==== Recorded information ====

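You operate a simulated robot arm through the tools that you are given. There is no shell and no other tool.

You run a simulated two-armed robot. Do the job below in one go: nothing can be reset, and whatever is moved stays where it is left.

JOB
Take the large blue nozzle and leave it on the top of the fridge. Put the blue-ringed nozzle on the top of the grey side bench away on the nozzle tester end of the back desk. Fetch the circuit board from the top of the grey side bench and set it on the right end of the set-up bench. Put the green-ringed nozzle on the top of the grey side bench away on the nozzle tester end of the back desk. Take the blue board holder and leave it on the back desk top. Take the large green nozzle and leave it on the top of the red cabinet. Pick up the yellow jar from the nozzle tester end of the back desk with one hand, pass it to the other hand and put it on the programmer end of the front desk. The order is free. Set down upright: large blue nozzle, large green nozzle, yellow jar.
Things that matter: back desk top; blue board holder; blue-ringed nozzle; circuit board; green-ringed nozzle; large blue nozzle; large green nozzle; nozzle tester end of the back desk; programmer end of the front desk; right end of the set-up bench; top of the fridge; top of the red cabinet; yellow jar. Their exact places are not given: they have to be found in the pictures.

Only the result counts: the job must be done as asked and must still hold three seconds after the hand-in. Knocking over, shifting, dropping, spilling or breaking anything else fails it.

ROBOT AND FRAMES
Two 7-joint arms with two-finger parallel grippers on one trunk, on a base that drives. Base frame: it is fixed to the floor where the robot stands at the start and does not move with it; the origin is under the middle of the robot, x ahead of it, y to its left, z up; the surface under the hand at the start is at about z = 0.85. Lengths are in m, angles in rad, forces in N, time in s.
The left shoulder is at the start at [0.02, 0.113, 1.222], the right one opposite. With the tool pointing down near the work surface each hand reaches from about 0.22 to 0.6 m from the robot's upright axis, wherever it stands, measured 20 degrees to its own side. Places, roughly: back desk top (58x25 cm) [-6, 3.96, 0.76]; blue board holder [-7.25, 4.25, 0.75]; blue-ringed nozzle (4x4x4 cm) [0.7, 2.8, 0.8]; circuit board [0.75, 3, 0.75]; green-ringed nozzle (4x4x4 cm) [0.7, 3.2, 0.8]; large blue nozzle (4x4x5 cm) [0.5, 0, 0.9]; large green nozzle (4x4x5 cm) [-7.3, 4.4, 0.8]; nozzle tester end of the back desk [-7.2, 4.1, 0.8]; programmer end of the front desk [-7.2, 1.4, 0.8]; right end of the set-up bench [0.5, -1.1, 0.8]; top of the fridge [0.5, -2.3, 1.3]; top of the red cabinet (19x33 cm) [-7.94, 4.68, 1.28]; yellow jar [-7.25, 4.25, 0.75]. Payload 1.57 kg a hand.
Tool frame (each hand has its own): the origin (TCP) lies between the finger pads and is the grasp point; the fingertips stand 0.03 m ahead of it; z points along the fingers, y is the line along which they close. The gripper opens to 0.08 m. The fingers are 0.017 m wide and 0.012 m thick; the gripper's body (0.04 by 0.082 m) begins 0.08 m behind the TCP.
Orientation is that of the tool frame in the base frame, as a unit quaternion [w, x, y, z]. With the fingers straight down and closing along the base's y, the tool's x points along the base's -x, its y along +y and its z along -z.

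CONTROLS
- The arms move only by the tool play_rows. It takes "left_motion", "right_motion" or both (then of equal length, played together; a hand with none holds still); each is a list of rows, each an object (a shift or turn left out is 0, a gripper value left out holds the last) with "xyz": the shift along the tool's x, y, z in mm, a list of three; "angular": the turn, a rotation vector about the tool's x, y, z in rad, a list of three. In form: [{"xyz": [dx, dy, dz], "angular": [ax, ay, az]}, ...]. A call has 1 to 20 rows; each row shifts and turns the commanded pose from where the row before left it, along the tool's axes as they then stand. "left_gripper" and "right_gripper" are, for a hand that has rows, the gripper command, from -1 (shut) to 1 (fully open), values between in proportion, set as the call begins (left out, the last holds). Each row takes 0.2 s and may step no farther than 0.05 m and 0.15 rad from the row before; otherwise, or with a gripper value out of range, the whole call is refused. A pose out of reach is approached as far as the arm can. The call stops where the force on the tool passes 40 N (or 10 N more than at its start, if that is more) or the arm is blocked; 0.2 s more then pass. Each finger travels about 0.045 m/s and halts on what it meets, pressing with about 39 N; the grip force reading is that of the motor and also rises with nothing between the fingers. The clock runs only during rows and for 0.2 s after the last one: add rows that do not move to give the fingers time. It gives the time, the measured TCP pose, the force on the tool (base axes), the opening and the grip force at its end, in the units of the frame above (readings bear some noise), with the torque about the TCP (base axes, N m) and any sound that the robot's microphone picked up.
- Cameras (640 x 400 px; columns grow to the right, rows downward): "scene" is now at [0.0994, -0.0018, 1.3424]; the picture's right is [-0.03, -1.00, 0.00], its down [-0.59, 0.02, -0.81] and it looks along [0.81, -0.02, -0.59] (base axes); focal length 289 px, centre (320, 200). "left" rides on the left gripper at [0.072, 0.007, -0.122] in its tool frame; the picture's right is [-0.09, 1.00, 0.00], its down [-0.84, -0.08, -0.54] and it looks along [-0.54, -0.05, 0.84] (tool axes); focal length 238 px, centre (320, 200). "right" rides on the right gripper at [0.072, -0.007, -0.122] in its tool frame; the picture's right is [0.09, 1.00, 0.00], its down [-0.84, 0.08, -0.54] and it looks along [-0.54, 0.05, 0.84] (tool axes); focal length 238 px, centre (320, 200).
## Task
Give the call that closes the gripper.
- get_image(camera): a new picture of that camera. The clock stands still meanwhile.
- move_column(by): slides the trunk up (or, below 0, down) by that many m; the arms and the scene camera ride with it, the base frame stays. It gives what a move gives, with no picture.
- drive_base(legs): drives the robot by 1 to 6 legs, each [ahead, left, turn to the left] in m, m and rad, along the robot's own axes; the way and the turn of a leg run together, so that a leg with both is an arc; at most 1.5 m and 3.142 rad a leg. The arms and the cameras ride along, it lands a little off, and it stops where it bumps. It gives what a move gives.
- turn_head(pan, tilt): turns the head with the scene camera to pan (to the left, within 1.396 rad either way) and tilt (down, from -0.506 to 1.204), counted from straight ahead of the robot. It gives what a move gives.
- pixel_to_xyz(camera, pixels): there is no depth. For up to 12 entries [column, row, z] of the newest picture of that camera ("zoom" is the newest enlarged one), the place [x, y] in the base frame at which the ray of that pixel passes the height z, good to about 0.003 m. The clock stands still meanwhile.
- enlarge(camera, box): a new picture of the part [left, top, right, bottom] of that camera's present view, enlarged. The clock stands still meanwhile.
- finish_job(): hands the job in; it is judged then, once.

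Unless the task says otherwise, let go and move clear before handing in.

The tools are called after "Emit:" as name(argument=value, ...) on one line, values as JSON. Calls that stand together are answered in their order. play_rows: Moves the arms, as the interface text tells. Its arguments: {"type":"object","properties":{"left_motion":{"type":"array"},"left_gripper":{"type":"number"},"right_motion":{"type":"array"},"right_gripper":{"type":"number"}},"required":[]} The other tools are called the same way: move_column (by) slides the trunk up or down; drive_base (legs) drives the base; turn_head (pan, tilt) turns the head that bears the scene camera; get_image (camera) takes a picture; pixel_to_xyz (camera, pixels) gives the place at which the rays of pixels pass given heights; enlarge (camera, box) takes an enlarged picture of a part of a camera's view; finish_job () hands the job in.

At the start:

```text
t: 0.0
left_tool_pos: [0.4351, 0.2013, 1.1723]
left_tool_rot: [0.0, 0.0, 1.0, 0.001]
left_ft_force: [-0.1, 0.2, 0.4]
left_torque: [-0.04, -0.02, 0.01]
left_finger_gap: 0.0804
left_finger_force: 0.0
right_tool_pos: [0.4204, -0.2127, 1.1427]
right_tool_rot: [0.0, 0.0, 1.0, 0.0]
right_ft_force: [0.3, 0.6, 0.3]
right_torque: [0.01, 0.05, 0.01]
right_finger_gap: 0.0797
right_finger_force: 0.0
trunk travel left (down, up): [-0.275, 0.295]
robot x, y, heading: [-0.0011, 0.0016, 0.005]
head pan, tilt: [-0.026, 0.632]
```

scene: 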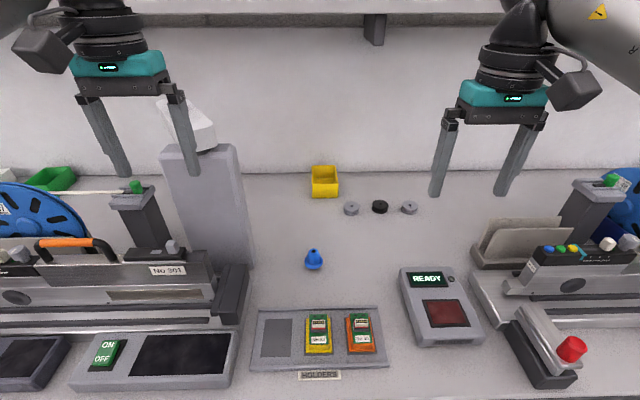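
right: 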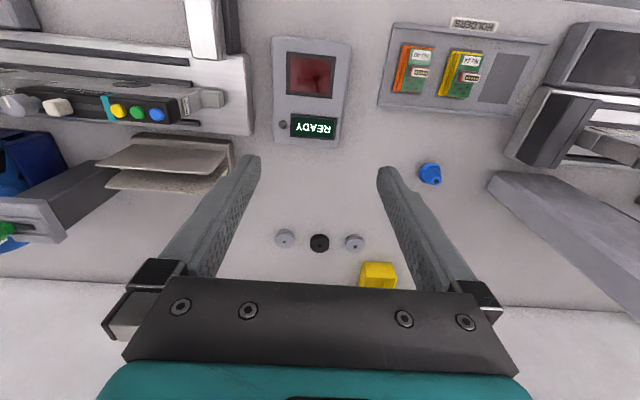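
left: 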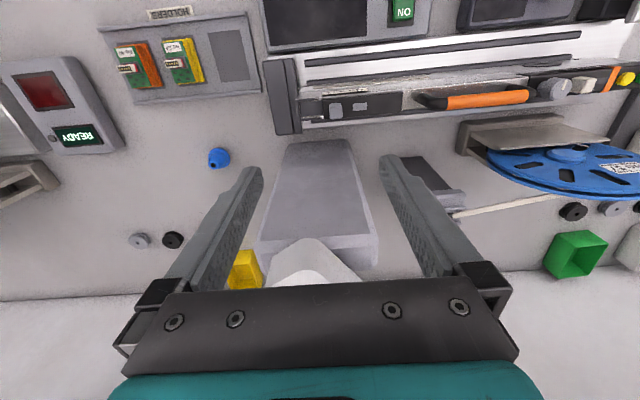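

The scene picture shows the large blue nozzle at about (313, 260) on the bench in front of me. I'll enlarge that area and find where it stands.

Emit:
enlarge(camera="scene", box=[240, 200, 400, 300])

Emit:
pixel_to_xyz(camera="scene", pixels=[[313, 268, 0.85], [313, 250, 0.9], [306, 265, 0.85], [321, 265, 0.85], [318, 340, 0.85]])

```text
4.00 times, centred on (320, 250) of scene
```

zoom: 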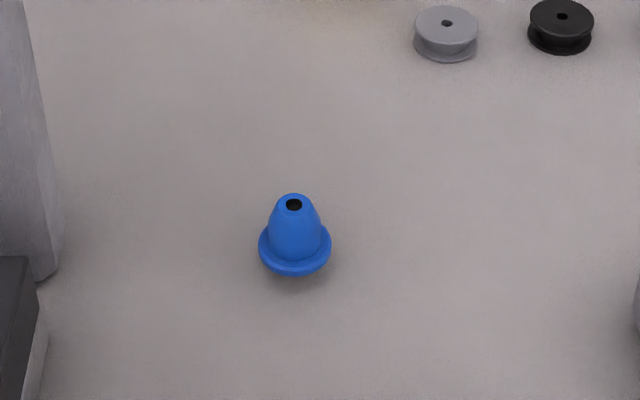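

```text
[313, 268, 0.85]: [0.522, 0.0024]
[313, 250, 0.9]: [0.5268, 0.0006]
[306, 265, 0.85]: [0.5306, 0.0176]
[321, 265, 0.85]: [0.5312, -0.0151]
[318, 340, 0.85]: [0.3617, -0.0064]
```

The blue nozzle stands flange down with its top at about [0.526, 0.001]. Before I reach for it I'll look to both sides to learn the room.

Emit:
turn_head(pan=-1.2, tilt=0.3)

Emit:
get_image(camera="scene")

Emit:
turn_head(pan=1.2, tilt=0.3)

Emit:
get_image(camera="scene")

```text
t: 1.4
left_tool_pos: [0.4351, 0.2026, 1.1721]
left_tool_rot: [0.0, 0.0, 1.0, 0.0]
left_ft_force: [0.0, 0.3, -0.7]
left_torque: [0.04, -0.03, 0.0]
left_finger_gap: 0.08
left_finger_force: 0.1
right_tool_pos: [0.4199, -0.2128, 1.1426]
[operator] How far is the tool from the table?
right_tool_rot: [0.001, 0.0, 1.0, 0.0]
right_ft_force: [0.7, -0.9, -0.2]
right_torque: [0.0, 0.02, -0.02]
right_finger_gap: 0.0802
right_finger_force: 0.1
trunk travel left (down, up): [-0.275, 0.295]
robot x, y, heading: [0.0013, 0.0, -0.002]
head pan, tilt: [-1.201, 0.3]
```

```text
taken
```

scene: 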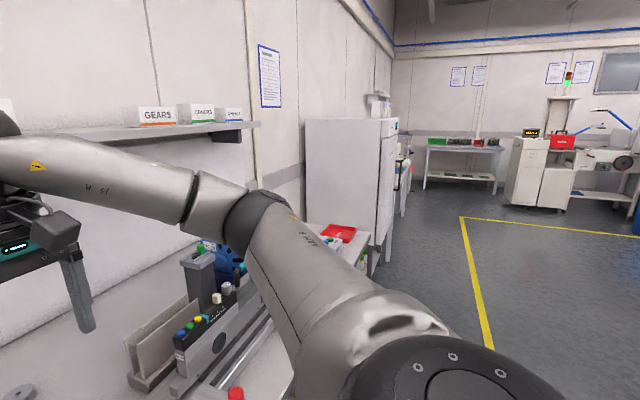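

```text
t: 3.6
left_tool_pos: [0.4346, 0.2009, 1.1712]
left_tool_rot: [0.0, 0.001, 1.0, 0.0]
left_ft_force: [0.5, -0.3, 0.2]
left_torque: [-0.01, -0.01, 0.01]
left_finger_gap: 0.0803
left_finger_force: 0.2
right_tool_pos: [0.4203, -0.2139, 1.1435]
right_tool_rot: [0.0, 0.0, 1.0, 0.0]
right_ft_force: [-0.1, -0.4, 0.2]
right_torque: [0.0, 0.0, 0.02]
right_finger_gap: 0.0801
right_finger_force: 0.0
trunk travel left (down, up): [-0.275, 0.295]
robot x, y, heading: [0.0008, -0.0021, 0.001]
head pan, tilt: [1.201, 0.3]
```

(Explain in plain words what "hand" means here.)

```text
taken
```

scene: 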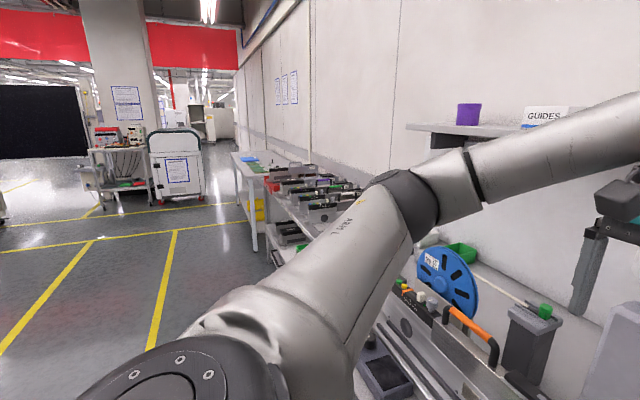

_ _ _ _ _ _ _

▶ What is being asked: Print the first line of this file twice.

====

▶ What is being asked: Scan the material above. Copy each line where "below" occurs.

▶ Answer:
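You run a simulated two-armed robot. Do the job below in one go: nothing can be reset, and whatever is moved stays where it is left.
- move_column(by): slides the trunk up (or, below 0, down) by that many m; the arms and the scene camera ride with it, the base frame stays. It gives what a move gives, with no picture.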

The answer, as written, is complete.